Clearly, Luke has drawn us a cartoon of glaring inequality and oppression.

The heart of the plot that now unfolds is whether “justice will be gained.” That refrain now echoes through each of the three “scenes”:

  1. the widow persists in demanding justice (v. 3)
  2. the apostate judge is so worn out that he finally “hears” and grants it (v. 5);
  3. Jesus (like the prophets cited above) invokes God’s character as a stark contrast, Who grants justice “quickly” and “without delay” (vv. 7f)

The widow’s struggle, against all odds, is to “exact justice (Gk ekdikēsōn) from my adversary” (Gk antidikou; note the same root in both words).   This is an all too familiar scenario still today: to demand for that which the “system” in neither inclined nor able to realize fully. Yet demand we must!

Luke’s verb here connotes “avenging” injustice in order to relieve the suffering of victims, and this prayer was often uttered by the first Christians under the seemingly omnipotent boot of the Roman Empire (2 Thess 1:8; Rev 6:10; 19:2). They understood that while ultimately, true “vengeance” is a task for which only God truly qualifies (Rom 12:19), like Luke here they yet insisted that true justice would arrive surely and “quickly” (Lk 18:8, Gk en tachei; see Rom 16:20; Rev 22:6). And somehow, it will be speedier as a result of stubborn human advocacy.

Which brings us to the punchline of the tale in Luke 16:5 (pun very much intended). It is only because of the widow’s tenacity that anything changes here. All gender propriety has been exhausted, suggested by the two phrases that explain the judge’s course-reversal. She “keeps bothering me,” he laments (the identical phrase Gk parechein moi kopon appears in the earlier twin story in 11:7). Meaning “to make trouble or difficult work for,” a modern paraphrase would be “becoming a pain in the ass.” But the tipping point is his admission that she is “wearing me out.” The Greek upōpiazō means literally “to strike under the eye” (hence the term “browbeat”; see 1 Cor 9:27).

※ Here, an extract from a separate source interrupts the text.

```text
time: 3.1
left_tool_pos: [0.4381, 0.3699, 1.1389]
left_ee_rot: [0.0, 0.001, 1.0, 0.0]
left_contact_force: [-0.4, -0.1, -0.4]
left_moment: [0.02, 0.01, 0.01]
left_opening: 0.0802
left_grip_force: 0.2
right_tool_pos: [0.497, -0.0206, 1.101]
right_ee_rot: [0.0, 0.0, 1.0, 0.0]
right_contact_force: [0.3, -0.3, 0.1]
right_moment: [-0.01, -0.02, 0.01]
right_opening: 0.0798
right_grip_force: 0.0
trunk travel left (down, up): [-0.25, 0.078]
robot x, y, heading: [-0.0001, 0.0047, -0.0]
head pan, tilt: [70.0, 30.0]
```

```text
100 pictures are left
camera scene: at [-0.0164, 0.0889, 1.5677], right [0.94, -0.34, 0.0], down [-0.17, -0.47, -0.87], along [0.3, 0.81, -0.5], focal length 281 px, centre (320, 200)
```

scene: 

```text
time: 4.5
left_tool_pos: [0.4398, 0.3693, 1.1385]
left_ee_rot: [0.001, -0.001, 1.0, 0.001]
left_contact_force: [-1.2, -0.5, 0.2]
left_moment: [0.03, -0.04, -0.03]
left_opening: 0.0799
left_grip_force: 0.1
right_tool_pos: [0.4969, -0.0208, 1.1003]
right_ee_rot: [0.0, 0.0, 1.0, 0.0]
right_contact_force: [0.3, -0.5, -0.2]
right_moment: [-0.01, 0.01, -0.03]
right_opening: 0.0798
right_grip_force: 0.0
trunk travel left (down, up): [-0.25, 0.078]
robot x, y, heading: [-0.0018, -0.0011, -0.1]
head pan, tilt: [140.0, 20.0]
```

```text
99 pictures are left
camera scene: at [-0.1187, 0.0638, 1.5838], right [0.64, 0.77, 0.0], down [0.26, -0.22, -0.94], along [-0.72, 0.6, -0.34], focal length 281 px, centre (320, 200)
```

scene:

Jesus’ “moral to the story” (as in 11:8-10) is to exhort listeners to persist in pressing for what is needed and right (18:6-8a). This is not futile because God’s nature is compassion and justice—unlike the “unjust judge” (v. 6, kritēs tēs adikias, an oxymoron!) “Faith” is here identified with determined advocacy for justice. And this sort of faith is all too scarce in our communities—so much so that Jesus wonders aloud, “when the Human One comes, will he encounter faith on earth?” (18:8b)

This messy, shrill, remarkable story offers, I believe, a poignant portrait of, apologia for, and call to militant nonviolent engagement with the Powers. In closing, I point the reader to two beautiful expressions of the spirit of today’s gospel. One is Lindsay Airey’s reflections earlier this year on how this text illumines and is illuminated by the witness of the uncompromising women of the Detroit water struggle today. The other is this recording of a youth choir singing the venerable South Africa freedom song “Bambelela” (“Never Give Up”). May our churches recover this sort of prayer-as-agitating-faith!